Modal is purpose-built for GPU-intensive AI workloads, supporting longer timeouts, custom containers, and Python-native dependency management that general-purpose serverless platforms do not optimize for.
What kinds of AI teams use Modal?
Frontier research labs, startups, and enterprise AI teams use Modal for fine-tuning, batch inference, and evaluation jobs where iteration speed matters more than managing Kubernetes clusters.
Do I need to containerize my application to use Modal?
No. Modal automatically containersizes Python functions based on your dependencies, though you can supply custom Docker images if your workflow requires them.
What GPU types does Modal support?
Modal offers a range of Nvidia GPUs including A100 and H100 instances, with specific configurations varying by region, availability, and customer demand.

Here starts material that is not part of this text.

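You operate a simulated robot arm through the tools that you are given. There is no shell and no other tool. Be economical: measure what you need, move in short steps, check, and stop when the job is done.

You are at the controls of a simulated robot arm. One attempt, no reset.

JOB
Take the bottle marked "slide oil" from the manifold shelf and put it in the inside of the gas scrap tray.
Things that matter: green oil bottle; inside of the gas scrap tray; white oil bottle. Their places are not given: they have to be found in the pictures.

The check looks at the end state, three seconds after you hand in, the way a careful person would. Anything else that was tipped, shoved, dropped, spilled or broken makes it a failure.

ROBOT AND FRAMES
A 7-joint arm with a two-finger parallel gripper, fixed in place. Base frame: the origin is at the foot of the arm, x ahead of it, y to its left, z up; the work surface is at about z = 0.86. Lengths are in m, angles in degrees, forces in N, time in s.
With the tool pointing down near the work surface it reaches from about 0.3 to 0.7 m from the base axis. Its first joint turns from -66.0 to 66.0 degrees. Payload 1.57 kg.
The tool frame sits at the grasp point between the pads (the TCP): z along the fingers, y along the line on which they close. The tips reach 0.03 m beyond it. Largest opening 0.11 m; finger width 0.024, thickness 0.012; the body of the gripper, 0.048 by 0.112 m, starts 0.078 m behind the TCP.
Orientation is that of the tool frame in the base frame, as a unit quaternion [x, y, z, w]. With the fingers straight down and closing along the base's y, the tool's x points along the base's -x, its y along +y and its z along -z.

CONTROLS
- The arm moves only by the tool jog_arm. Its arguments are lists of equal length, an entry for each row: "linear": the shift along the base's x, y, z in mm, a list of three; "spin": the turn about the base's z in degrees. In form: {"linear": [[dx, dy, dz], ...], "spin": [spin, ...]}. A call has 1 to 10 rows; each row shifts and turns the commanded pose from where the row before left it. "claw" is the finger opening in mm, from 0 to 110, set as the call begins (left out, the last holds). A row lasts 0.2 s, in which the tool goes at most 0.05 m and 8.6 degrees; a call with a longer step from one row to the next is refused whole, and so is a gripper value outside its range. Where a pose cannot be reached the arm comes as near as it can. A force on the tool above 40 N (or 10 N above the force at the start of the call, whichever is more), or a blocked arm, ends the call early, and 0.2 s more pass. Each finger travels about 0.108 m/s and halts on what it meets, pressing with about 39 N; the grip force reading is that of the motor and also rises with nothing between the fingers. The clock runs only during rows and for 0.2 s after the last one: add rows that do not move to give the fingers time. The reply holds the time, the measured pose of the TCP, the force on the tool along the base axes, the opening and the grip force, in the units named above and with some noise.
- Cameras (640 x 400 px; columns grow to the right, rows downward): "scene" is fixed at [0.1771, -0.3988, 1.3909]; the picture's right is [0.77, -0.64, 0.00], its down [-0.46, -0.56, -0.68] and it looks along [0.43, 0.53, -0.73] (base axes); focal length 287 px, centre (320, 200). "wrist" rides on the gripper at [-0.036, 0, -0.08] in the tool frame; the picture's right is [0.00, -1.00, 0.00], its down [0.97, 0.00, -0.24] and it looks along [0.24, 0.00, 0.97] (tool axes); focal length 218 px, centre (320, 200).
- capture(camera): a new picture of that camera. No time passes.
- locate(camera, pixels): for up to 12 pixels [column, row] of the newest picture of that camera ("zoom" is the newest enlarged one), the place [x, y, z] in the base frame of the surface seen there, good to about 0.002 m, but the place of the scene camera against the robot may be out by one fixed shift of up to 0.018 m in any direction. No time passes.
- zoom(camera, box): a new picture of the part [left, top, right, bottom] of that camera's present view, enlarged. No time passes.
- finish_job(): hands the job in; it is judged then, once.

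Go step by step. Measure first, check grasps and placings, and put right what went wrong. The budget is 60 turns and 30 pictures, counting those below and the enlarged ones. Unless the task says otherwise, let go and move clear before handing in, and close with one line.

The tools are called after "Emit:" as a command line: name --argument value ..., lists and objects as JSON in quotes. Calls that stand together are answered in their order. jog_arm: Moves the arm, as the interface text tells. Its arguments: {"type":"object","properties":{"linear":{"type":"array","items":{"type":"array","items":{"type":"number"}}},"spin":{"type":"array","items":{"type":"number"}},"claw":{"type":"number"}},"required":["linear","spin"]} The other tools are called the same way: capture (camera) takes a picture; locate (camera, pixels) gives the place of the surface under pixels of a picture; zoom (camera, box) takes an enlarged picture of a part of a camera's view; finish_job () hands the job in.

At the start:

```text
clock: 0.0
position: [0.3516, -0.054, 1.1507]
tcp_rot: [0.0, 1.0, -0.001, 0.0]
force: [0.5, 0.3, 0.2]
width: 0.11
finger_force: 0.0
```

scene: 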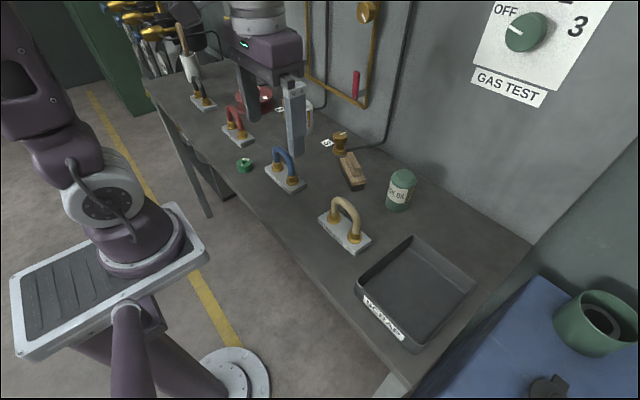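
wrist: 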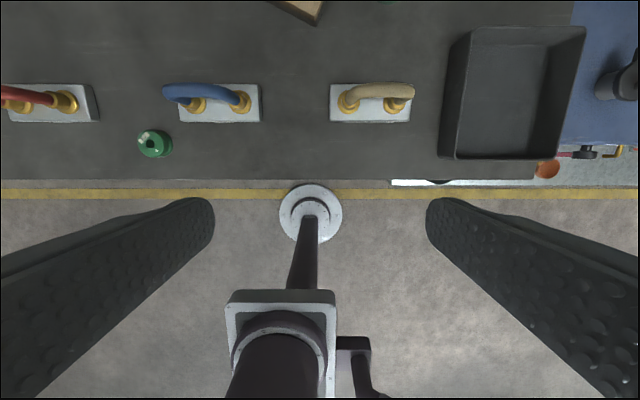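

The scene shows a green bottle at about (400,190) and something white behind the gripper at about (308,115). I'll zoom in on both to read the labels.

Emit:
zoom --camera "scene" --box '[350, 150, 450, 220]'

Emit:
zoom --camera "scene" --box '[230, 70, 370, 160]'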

Is Modal only for research, or can it handle production workloads?
While popular in research, Modal supports production use cases with autoscaling, scheduled jobs, and persistent volumes, though enterprise buyers should verify current compliance certifications.
How does Modal pricing work?
Modal charges based on the GPU or CPU type and the exact duration your function runs, billed by the second, with no upfront infrastructure costs.
What are Modal Sandboxes?
Modal Sandboxes are isolated, ephemeral environments for running untrusted or exploratory code on GPUs, commonly used for third-party code execution and dynamic AI evaluations.
The bottom line
Modal has established itself as the default 'easy button' for AI engineers who need GPU compute without DevOps overhead, winning intense loyalty among research labs and startups for its Python-native experience. The critical challenge ahead is graduating from a beloved developer tool to a mission-critical enterprise platform with the compliance, networking, and security features that large buyers demand. If Modal can broaden its feature set without sacrificing developer experience, it has a clear shot at becoming the dominant serverless layer for AI workloads; if hyperscalers close the UX gap or GPU margin pressure intensifies before Modal locks in enterprise accounts, its growth could stall.